By Leman Mammadova
The project of Greece-Bulgaria interconnector, which envisages the transportation of natural gas from Greece to Bulgaria, is close to the construction stage.
The development of this interconnector will allow the delivery of Azerbaijani gas to Bulgaria, which will contribute to 40 percent of Bulgaria's gas demand.
European Commission’s latest decision on the Interconnector Greece-Bulgaria (IGB) to approve the support measures by Greek and Bulgarian governments for the project opens the way for starting the construction of IGB, Greek Minister of Environment and Energy Giorgos Stathakis said.
The minister noted that the IGB will help diversify energy sources and enable natural gas to be delivered via Trans Adriatic Pipeline (TAP).

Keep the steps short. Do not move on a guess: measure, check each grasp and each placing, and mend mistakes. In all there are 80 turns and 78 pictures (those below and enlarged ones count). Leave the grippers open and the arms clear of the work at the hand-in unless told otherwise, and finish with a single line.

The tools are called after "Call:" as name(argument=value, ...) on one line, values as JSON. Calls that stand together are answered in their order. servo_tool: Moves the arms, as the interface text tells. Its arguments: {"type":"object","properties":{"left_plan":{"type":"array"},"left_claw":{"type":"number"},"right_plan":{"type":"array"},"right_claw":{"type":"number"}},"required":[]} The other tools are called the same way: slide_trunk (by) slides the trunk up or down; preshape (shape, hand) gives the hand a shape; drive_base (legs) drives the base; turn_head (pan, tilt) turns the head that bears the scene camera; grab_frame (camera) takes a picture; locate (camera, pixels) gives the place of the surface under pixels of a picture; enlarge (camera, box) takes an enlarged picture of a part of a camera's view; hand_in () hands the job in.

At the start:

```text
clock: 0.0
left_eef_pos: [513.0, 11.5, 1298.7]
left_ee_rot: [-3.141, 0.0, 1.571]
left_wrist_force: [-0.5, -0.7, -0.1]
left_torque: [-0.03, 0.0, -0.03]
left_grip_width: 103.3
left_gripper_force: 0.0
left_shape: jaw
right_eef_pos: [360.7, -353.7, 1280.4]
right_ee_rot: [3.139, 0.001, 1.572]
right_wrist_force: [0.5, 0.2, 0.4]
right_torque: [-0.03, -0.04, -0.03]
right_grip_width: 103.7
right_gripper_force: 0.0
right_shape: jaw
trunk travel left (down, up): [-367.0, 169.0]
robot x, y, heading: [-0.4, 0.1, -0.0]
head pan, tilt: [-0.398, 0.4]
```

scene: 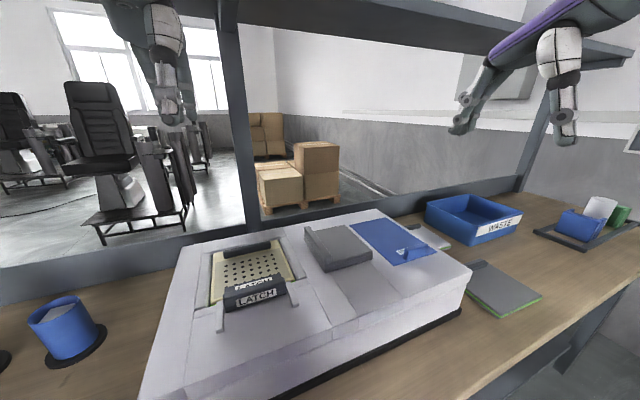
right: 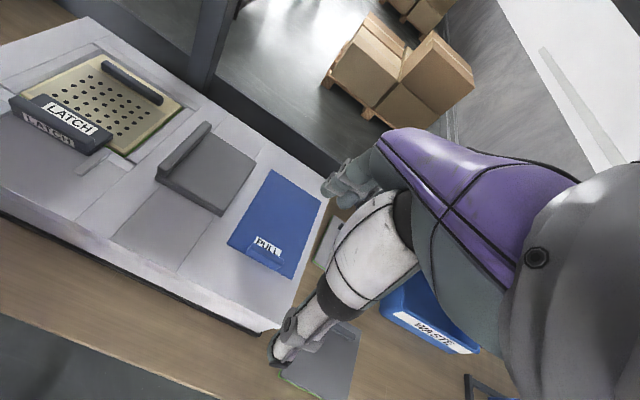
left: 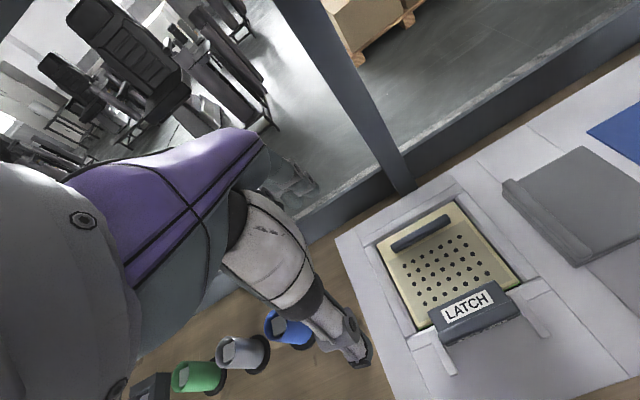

“It is a strategic project that highlights Greece as an energy hub of the wider region of Southeastern Europe and a key energy gate for the Old Continent, contributing to the prospect of unifying the European energy market,” Stathakis added.
The European Commission has found Bulgarian and Greek plans to support the construction and operation of a natural gas interconnector to be in line with EU state aid rules.
“The new gas interconnector between Greece and Bulgaria will increase the security of energy supply and enhance competition, to the benefit of citizens in the region. We have approved the support measures to be granted by Bulgaria and Greece because they are limited to what is necessary to make the project happen and therefore are in line with our state aid rules,” Commissioner Margrethe Vestager, in charge of competition policy, said.
The measures approved by the Commission will support the construction and operation of a cross-border gas interconnector (called IGB) between Greece (Komotini) and Bulgaria (Stara Zagora). The gas interconnector is designed to transport 3 billion bcm per year of natural gas from Greece to Bulgaria by 2021. Later, the capacity may reach 5 bcm per year.
IGB will be owned by ICGB AD, a 50-50 joint venture between the IGI Poseidon consortium (which includes Edison of Italy and Greek gas incumbent DEPA) and BEH, the Bulgarian gas incumbent.
The total investment cost for the realization of the IGB interconnector amounts to 240 million euros.
The European Union attaches great importance to this project and has allocated 46 million euros for its funding. The project will be financed through the European Energy Programme for Recovery (EEPR), which is centrally managed by the European Commission, in the amount of 45 million euros.
The European Investment Bank (EIB) will also provide a loan of 110 million euros to BEH (and subsequently passed-on to ICGB AD).
As many as 39 million euros will come as a direct financial contribution from the Bulgarian State budget via the Bulgarian Operational Programme "Innovation and Competitiveness" 2014-2020 (OPIC).
The IGB project was supported by Greece and Bulgaria governments within Memorandum of Understanding signed in 2009. Bulgaria through Bulgargaz EAD company has already concluded a contract with the Azerbaijani state-owned company SOCAR for the delivery of 1 billion cubic meters per year from the second phase of Shah Deniz gas field. These volumes represent about 25-30 percent of the consumption of natural gas that Bulgaria expects by 2020 in our country.
IGB is a gas pipeline which will allow Bulgaria to receive Azerbaijani gas, in particular, the gas produced from Azerbaijan's Shah Deniz 2 gas and condensate field. IGB is expected to be connected to TAP, to create an alternative source to Russian gas flowing to Bulgaria.
TAP in turn is a part of the Southern Gas Corridor which provides for the transportation of 10 billion cubic meters of Azerbaijani gas from the Caspian region through Georgia and Turkey to Europe.
The project is also supported by the U.S., which views the IGB as an important alternative for eastern European countries, because the U.S. is interested in reducing EU’s gas dependence on Russia.